If so, then until the civil regulations sorted themselves out from around say 1875ish, the civil registration is not as detailed as it could be. One issue in NSW was about who could handle the civil registrations of marriages, as there is often SCANT info on the actual Civil registration held by BDM register. (for example a huge debate over if a clerk was permitted to read, register, etc the details about a marriage IF that clerk was not of that denomination .... part of that debate that raged for DECADES in NSW 1850s to 1890s).
I particularly mention these things, because, in my view, where the clergy have completed the signatures sections, it is likely that that particular record is simply a SUMMARY of the actual parish register that the clergy retained in their safe keeping, and the clergy forwarded only the brief details.
Long before fh was as popular as it currently is, (so long before the internet), I was hunting out original registers to follow up on family history research conducted in the 1930s by one of my grandparents who HAD located original registers and had therefore found the FULL details about the parents and the bride and groom that had been given to the clergyman when attending the interviews PRIOR to the marriage. (In NSW it seems it was all denominations who recorded the full details, but simply did not provide all the info to the civil registers). I had the "bride's copy" of the clergy issued mc, I had the NSW BDM issued mc, and I had my grandparent's transcription of the actual parish register. Only on the parish register was I able to find the names of the parents of the bride and groom. Sometimes I needed to find FIVE different registers to obtain ALL the info given to the clergyman.

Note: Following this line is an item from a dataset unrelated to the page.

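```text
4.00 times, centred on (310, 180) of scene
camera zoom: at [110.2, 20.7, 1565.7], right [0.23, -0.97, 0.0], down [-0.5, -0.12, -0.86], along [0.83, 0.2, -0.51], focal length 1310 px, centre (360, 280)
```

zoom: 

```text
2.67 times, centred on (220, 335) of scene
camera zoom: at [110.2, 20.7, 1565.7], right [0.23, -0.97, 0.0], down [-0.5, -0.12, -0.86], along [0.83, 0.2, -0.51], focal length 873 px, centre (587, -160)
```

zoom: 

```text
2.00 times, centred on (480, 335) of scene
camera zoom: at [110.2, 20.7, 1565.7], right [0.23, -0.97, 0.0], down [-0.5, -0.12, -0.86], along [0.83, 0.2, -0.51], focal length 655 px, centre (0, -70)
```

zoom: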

(One of which is akin to the ITM records archived in NZ)
I am very familiar with how to find the elusive details about the parents of the bride and the groom where the marriage was celebrated in NSW in those years. Simply put, you get to the Church register. (Often now these are in safe custody of the various denominations 'head offices', back in the 1960s and 1970s they were up the back shelves of cupboards in Manses, or as door stops or footrests etc).
I see no reason for the NZ Presbyterian registers to have LESS info on them that say on the NSW Presbyterian registers in that same time. There are some exceptions, as unfortunately for fh buffs, there were several "marriage shops" in Sydney at one time, and those clergy were quite scant in the details they noted.
In the 1870s, NSW Presbyterian registers for marriages include

the bride's parents names (including Mum's maiden name and any former names) and Dad's occupation at that time; the bride's age, place of birth, occupation, usual address.

the groom's parents names (including Mum's maiden name, and any former names) Dad's occupation at that time; the groom's age, place of birth, occupation, usual address.

if EITHER bride or groom is not yet 21 years of age, then the name of the person, and their relationship to the bride or the groom, thereby giving consent to the marriage.